Thanks marshall, I believe you have the right idea here.

I am depressed and in a boring city. There really is nothing else for me to focus on. I don't want to over-complicate the issue with some psychological B.S. The simple answer is, I'm lonely, clearly focusing on everything I can to be happy by myself, and it's not working. To add insult to injury, it's only a few hours from the state capital, and the coast/a major tourist spot. So I can visit those places sometimes, but not as often as my family and I would like.

It's where my family want to go within the next 6 months: One of the quieter spots on the coast but still close enough to the major hubs.

It's definitely the ideal place for someone entering the late teens/early 20's age - the beach, surf, good nightlife and beautiful coast, and plenty of theatres, events, meetup groups, music scene, job/study opportunities, etc. in capital city, best of both worlds.

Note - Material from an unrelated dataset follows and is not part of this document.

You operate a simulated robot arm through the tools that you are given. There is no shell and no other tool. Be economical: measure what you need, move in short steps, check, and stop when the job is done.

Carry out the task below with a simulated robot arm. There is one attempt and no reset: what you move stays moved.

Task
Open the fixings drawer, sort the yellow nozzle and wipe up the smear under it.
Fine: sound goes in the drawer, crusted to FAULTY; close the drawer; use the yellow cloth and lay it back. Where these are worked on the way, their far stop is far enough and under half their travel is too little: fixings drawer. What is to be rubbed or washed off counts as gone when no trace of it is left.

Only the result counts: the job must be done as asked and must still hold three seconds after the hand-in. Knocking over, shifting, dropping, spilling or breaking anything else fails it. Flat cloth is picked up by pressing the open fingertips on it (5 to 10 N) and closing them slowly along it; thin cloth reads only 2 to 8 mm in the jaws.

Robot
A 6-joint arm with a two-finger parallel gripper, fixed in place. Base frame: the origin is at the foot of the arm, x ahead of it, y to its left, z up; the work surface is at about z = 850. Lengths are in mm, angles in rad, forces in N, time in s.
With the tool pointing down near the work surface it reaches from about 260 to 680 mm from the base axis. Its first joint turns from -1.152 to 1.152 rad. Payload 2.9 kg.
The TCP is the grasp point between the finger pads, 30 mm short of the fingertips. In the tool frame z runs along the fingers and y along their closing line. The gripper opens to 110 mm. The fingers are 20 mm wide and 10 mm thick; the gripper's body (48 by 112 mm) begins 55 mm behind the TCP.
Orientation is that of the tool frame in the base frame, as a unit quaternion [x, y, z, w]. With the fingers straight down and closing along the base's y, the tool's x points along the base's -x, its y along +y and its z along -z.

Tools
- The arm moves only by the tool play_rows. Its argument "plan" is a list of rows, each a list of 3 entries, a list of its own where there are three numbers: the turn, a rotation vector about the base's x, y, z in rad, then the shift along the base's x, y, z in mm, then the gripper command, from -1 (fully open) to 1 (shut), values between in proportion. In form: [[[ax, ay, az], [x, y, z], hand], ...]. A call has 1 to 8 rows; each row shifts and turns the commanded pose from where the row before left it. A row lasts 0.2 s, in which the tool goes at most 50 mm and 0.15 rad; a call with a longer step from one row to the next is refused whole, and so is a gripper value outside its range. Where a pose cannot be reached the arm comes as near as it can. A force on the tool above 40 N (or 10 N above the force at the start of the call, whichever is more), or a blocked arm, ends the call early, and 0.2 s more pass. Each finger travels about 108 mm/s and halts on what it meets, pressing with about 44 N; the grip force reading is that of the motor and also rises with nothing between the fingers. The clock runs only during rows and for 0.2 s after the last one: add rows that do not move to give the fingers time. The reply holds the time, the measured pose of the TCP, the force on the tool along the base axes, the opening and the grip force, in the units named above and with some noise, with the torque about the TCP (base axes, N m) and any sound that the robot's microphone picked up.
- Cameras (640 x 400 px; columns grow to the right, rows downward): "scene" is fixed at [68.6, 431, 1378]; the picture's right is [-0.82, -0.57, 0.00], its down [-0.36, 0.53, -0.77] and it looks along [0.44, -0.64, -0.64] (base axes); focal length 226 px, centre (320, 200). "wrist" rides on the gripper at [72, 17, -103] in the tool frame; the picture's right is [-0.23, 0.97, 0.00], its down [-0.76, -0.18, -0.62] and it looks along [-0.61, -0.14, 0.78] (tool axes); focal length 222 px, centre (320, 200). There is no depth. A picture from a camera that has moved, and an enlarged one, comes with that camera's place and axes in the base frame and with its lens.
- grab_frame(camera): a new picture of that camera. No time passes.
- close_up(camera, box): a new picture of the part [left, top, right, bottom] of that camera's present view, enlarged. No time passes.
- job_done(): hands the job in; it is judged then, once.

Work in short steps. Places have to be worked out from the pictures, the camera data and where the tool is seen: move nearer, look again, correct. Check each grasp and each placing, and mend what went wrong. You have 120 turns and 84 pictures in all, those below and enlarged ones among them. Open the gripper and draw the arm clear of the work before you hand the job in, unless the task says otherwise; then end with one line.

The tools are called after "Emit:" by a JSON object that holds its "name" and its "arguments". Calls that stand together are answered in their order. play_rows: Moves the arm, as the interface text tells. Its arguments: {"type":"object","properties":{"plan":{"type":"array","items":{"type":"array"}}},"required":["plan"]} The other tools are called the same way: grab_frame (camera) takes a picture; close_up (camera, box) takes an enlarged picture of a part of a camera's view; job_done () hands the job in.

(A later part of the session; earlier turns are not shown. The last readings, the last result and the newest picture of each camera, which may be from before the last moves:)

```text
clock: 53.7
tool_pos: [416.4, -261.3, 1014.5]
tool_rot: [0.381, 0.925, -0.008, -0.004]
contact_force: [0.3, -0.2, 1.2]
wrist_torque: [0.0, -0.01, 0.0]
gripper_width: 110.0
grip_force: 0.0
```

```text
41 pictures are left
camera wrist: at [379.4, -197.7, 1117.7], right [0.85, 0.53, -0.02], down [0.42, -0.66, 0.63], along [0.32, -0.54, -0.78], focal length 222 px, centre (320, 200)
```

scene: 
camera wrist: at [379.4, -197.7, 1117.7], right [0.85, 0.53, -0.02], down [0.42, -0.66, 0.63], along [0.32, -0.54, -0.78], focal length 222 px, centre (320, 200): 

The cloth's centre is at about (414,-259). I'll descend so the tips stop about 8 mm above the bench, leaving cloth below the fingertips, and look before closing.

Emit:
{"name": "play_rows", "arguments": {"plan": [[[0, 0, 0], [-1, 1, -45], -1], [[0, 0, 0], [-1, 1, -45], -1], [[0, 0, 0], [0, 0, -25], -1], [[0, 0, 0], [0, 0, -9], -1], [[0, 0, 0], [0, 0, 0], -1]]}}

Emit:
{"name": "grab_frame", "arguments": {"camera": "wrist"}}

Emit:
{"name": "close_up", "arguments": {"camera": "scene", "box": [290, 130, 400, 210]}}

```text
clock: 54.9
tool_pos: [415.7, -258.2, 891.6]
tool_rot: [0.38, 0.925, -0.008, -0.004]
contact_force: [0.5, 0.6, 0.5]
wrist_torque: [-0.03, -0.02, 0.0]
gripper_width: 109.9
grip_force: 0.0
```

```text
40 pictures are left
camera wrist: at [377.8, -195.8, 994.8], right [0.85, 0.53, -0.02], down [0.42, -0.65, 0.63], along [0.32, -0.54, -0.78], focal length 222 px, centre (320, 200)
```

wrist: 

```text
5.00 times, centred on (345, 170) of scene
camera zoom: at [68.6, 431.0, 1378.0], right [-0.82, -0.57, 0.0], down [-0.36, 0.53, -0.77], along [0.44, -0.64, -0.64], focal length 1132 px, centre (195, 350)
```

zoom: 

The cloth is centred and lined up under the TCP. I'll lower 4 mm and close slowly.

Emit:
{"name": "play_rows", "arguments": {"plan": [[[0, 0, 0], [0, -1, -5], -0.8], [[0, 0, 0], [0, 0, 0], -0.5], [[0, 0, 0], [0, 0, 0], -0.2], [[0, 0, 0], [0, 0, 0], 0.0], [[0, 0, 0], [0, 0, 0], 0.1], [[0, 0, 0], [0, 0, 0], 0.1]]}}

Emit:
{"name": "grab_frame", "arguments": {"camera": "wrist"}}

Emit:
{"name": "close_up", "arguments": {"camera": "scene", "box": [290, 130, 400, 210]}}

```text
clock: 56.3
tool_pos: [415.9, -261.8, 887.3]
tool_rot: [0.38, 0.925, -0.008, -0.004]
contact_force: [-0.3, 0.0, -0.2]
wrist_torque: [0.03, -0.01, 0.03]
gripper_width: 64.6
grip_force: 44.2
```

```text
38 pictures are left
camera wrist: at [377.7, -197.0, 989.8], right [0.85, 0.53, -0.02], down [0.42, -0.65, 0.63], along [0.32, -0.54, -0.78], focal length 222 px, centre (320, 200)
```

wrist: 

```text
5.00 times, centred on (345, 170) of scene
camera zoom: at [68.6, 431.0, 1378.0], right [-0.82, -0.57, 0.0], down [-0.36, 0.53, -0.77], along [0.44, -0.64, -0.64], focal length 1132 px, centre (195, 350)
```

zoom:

"Well that makes sense, I don't like going out alone so much either...I've forced myself(which hasn't always ended well) but yeah I spend a lot more time at home when I am single and no one is available to go anywhere. I am on disability so I also don't have a job to interact with anyone at."

I volunteer two days a week and working on getting on the disability anyway as I'm still technically eligible for disability. Otherwise I do the same.

I have no reason whatsoever to leave the house for any reason, and there usually never is any reason because as said, this is a boring place and I'm still under 18 so I don't have access to bars and such.

I forced myself to go to the shopping centre just to waste my cash on some games. I like the games but I can't do that all the time just to leave the house. I'm also thinking of going to the library/bookstore on weekends when it's possible people my age MAY or may not be there even if I can just order every single book I've ever wanted online...

"The only way I got a boyfriend was with the okcupid dating site, hypothetically one can find someone to meet from the comfort of their room...just so long as they're willing to go out and meet the person."

Good for you. I, however, hate online dating and no interest in online friendships and only use the internet for acquaintances or continued contact with real life friends. Teen dating sites aren't ideal - too buggy and empty. I asked one girl out on a date but she lives a few towns over. I don't think I'd like adult ones either.

"I guess I was more thinking if someone spends most their time in their room and is more unwilling to change that for whatever reason, then a relationship could become stagnant real quick. But I certainly understand being at home because there's no one to go anywhere with, especially wanting to go to an event and just not going because I know it will suck going by myself...and also knowing should that be the case I might drink a little too much and make an ass of myself because I'm pissed off that it sucks being out alone."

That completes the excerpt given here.